#### Provided material

==================================================

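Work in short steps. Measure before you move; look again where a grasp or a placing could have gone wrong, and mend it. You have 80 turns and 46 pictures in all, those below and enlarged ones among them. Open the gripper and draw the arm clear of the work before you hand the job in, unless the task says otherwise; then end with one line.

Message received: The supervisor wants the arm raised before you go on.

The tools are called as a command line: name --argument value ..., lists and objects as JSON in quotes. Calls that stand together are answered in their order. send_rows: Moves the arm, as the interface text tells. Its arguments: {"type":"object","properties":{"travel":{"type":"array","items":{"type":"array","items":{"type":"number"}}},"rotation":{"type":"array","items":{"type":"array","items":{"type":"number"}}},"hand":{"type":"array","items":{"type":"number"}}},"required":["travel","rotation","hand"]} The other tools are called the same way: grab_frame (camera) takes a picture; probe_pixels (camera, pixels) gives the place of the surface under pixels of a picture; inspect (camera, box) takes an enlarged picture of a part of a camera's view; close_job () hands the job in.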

==================================================

#### Document excerpt
100%植物性原料なのに肉の味や風味、食感を分子レベルで解析して再現した人工肉/代替肉がアメリカのスーパーマーケットに並ぶようになっています。マクドナルドやケンタッキーも注目し、人工肉を使った新メニューを開発しているとのことで、最新科学が集結した人工肉は一体実物はどんな仕上がりなのか、購入して焼いて食べてみました。

Beyond Meat - The Future of Protein™

https://www.beyondmeat.com/

Home - Impossible Foods

https://impossiblefoods.com/

ということで左が「Impossible Burger」で右が「Beyond Burger」。いずれも100%植物原料の人工肉ですが、異なったメーカーの製品です。



全長123.8mmのiPhone SEと比較するとこのくらいの大きさ。Impossible Burgerは鮮やかな赤色ですが、パッケージの窓から見えるBeyond Burgerはくすんだ茶色であることがわかります。



Impossible Burgerは1袋あたりの内容量が340gで、1人前(113g)あたり19gのタンパク質を含みます。

==================================================

#### Directions for this task
Carry the document excerpt on from its last sentence.

#### Written reply
厚みは1.5cmほど。



背面の栄養情報を確認してみると、113gあたりのカロリーは240kcalで、脂肪が14g、炭水化物が9gで、コレステロールはゼロ。



主な原材料は水、濃縮大豆プロテイン、ココナッツオイル、ナチュラルフレーバー。全体の2%以下の材料としてじゃがいもプロテイン、メチルセルロース、フードスターチ、塩、グルコン酸亜鉛、チアミンなどが含まれます。



開封してみるとこんな感じ。一見するとミンチのようですが……



ミンチよりも水気が多くねっとりしています。



生肉の生臭さなどは特にありませんが、シーチキンのような、肉の代わりに食べられる菌類「マイコプロテイン」のような、独特の匂いがあります。



非加熱の状態のImpossible Burgerは以下のムービーからも確認できます。

生の「Impossible Burger」はこんな感じ - YouTube

続いてBeyond Burgerを見ていきます。



栄養情報を確認したところ、113gあたりのカロリーは250kcalで、タンパク質量は20g、脂肪は18g、コレステロールはゼロで、炭水化物は3gとなっています。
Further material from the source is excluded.